Today General Motors (GM) announced the recall of more than 500,000 Chevrolet Camaros for a defect that sounds all too familiar. The auto giant says the ignition switch in the 2010-2014 year model Camaro can be moved out of the “run” position when the key fob is jostled by the drivers’ knee, causing the car to lose power, including power brakes and steering. GM says the defect is linked to three crashes. A GM spokesman confirmed the airbags did not deploy in the affected vehicles, but says the company is still investigating if the ignition switch defect caused the non-deployment. GM is currently on the hot seat with Congressional investigators following its mishandling of a massive recall of nearly 3 million vehicles for an ignition switch defect linked to more than 13 deaths.

“GM has told the public that it has solved the safety problems with its ignition switches and that the problem was confined to the 2.6 million cars recalled. But today GM has recalled about 530,000 Camaros with a defective ignition switch that was causing the same problems as were present in the Cobalts and other GM vehicles in the earlier recalls,” said Beasley Allen Founding Shareholder Jere L. Beasley. “The report that came from GM’s internal investigation describes a company that had incompetent persons designing cars over a full decade. The report found ‘a pervading atmosphere of incompetence and neglect’ that led GM to allow safety problems to ‘fester for 11 years’ before any attempts were made to correct them. I now have to wonder how many other cars are on our roadways with defective and dangerous parts that create hazards for persons traveling on our highways. It is high time for GM to come clean with Congress, NTHSA and the public. My question to GM is, ‘What’s next?’”
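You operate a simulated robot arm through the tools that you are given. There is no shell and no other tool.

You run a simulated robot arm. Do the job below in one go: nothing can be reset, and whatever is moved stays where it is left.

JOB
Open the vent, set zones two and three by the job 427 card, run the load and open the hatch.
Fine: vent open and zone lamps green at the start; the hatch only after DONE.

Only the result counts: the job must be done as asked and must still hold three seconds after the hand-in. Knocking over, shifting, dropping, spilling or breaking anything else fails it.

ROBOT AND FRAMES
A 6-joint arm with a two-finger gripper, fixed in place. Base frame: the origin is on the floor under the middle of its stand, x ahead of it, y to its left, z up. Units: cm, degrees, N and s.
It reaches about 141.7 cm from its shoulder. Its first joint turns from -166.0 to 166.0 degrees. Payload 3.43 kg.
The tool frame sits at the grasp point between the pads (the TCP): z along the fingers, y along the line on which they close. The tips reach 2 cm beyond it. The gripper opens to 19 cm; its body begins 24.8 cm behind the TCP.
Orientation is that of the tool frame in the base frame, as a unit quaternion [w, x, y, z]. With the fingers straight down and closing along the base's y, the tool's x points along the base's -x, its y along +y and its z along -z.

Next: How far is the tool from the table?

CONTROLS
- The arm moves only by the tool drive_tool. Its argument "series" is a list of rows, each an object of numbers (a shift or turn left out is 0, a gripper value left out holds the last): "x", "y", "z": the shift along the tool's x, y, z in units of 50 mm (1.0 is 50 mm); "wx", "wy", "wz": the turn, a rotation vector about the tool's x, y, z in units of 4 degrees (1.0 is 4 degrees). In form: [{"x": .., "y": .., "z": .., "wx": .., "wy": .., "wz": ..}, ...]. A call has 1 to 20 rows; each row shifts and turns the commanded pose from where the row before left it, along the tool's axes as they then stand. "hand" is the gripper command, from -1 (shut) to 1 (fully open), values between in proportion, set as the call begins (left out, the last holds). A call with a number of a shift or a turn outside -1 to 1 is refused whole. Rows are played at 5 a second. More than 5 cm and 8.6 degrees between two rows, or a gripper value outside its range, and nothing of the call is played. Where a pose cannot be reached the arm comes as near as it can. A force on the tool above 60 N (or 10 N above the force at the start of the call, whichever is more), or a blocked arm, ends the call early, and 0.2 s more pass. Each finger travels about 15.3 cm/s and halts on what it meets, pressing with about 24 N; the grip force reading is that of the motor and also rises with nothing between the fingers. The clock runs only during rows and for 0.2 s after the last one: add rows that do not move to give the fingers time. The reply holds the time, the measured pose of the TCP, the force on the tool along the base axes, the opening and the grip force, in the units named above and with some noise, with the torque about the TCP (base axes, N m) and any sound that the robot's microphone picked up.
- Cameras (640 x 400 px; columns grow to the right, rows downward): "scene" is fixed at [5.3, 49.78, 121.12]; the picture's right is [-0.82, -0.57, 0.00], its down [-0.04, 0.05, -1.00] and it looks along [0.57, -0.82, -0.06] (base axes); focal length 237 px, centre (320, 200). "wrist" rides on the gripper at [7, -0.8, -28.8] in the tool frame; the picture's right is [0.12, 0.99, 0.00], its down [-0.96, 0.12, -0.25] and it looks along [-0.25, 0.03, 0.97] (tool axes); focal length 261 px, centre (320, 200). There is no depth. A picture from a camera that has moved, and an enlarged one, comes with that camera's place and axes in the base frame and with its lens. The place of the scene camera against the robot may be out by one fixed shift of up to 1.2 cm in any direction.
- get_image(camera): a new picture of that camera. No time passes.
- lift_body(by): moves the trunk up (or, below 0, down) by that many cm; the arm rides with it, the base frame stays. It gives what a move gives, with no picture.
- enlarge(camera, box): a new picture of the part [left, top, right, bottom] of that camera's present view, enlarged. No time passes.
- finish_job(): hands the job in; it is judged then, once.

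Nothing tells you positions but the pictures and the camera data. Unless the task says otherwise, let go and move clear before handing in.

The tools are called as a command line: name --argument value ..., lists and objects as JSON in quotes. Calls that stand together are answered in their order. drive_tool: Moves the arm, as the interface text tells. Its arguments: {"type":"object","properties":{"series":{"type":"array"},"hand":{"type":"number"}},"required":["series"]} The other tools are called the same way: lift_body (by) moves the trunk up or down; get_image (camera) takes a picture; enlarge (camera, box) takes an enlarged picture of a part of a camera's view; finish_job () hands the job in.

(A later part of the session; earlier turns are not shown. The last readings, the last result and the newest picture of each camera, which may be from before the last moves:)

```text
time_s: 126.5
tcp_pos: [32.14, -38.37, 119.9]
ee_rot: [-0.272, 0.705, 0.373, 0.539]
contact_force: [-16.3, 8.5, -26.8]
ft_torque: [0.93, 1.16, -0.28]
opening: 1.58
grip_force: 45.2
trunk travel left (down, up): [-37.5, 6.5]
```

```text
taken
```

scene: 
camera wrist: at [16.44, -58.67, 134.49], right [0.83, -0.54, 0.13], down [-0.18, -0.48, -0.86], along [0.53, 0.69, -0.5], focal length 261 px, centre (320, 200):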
GM recalled about 780,000 2005-07 Chevrolet Cobalt and Pontiac G5 vehicles on Feb. 13. Twelve days later, it expanded the recall to include an additional 590,000 model-year 2003-07 Saturn Ion, Chevy HHR, Pontiac Solstice, and Saturn Sky vehicles. The total number of recalled vehicles now numbers about 2.6 million related to an ignition switch defect that allows the key to unintentionally slip from the “run” to “off” or “accessory” position while the vehicle is being operated. The ignition defect causes the sudden loss of engine power, braking and steering, creating a hazardous emergency situation. The airbag system is also disabled and rendered useless.

Court documents and other evidence reveal that GM knew about the ignition switch problem as early as 2001. However, GM rejected several design changes and solutions that were recommended by its own engineers on numerous occasions because of the cost and the time it would take to make the changes.